Connecting the Dots: Plastic Pollution and the Planetary Emergency
Introduction: Sounding the alarm
The toxic pollution resulting from rampant overproduction of virgin plastics and their lifecycles is irreversible, directly undermines our health, drives biodiversity loss, exacerbates climate change, and risks generating large-scale harmful environmental changes.1
With emissions into the oceans alone due to triple by 2040, in line with production,2 it threatens human civilisation and the planet’s basic ability to maintain a habitable environment.3
A recent United Nations Environment Programme (UNEP) synthesis report entitled: “Making Peace with Nature’’ identified three existential environmental threats - climate change, biodiversity loss and pollution - and discusses how they need to be addressed together to achieve sustainability.4
Two of these - biodiversity and climate change - have had dedicated multilateral environmental agreements (MEAs) for nearly 30 years5 but, despite plastic pollution being one of the most prevalent and destructive environmental pollutants in existence, no such instrument for plastic yet exists.

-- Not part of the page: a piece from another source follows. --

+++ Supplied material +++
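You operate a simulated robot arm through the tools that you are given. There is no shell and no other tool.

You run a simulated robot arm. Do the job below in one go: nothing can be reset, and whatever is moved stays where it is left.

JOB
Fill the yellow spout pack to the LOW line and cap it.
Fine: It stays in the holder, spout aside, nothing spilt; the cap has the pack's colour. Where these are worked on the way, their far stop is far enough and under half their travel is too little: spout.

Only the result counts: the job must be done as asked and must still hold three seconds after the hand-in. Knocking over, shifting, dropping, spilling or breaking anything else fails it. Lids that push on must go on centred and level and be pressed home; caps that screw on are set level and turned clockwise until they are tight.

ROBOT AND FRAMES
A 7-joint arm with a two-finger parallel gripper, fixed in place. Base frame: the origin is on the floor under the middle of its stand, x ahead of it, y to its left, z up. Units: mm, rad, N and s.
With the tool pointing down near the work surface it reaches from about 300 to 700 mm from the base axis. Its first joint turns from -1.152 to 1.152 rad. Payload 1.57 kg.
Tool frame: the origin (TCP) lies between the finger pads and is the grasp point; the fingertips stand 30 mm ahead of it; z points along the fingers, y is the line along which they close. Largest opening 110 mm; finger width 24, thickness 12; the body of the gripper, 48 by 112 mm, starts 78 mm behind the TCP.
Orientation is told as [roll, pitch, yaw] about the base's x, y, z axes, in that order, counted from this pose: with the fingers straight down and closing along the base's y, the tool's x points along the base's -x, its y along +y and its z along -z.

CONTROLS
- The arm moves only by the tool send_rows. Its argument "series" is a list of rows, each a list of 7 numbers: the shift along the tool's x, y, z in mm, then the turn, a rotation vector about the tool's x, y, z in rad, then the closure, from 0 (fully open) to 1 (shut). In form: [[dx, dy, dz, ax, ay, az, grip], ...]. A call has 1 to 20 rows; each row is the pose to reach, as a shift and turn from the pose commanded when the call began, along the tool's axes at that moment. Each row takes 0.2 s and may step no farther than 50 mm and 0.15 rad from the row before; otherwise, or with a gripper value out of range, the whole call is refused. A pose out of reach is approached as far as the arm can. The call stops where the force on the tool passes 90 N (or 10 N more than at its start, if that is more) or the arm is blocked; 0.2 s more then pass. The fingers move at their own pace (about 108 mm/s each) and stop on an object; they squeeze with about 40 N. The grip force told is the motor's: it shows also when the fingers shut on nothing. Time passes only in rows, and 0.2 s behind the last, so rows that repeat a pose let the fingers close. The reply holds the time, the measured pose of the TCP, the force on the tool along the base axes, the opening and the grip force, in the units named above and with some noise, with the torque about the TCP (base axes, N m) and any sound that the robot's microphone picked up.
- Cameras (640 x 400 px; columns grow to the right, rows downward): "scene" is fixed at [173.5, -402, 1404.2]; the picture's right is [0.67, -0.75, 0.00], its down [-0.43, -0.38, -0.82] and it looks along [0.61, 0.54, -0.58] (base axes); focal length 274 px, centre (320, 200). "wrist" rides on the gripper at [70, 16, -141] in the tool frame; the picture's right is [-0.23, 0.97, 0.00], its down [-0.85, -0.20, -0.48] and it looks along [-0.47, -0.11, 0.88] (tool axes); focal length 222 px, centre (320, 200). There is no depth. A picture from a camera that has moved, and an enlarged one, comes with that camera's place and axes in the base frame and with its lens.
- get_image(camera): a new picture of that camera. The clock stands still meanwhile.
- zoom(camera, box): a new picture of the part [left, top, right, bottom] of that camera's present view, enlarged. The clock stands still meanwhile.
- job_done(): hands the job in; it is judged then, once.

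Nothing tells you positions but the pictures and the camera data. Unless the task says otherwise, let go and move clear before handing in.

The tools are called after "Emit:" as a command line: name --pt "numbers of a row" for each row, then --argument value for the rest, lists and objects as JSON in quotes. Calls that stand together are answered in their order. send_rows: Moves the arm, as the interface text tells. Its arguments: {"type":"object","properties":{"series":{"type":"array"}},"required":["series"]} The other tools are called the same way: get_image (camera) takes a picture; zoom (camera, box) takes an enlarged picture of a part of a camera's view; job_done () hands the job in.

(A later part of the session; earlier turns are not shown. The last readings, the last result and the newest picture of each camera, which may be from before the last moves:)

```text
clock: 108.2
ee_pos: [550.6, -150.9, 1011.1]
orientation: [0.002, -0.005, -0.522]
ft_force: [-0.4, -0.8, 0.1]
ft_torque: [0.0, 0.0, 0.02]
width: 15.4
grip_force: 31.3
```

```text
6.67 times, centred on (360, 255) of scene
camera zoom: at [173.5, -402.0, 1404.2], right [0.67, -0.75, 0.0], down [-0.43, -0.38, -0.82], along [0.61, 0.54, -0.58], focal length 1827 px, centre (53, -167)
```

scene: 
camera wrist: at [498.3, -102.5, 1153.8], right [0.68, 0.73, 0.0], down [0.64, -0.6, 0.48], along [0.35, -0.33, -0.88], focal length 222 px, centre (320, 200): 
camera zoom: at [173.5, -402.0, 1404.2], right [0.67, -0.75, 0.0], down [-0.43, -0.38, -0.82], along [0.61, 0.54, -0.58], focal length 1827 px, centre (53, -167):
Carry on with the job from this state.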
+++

In November 2021, the Conference of the Parties (CoP) to the UN Framework Convention on Climate Change (UNFCCC) met to decide the future global climate policy agenda. Despite the established connection between plastic production and use, and related greenhouse gas (GHG) emissions, this discussion was notably absent and no mention of plastic was made in the final Glasgow Climate pact.6
In 2022, the Convention on Biological Diversity (CBD) CoP15 will convene to negotiate the future biodiversity agenda. Target 7 of the proposed post-2020 framework calls for the elimination of plastic waste discharges, although it is unclear how this will be achieved.7
Environmental crises do not exist in isolation - they are intricately interconnected and mutually reinforcing. The UN report substantiates this and urges member states to better align goals, targets, commitments and mechanisms under environmental agreements in order to be more effective. The report also showed through scientific assessment that human-induced environmental threats are sufficiently serious to represent a ‘planetary emergency’.
This report sounds the alarm on pollution caused by plastic throughout its lifecycle by exposing how it drives pollution, biodiversity loss and climate change, compromises human health and poses a direct threat to planetary boundaries. Based on this, it provides recommendations on how to ensure multidimensional, long-term and collaborative policy that considers plastic pollution as a planetary boundary threat and takes into account its knock-on impacts on other environmental crises.
By initiating negotiations for a new plastics treaty at the UN Environment Assembly (UNEA) in February 2022, UN member states have a chance to fundamentally address a significant driver of climate change, biodiversity loss and pollution.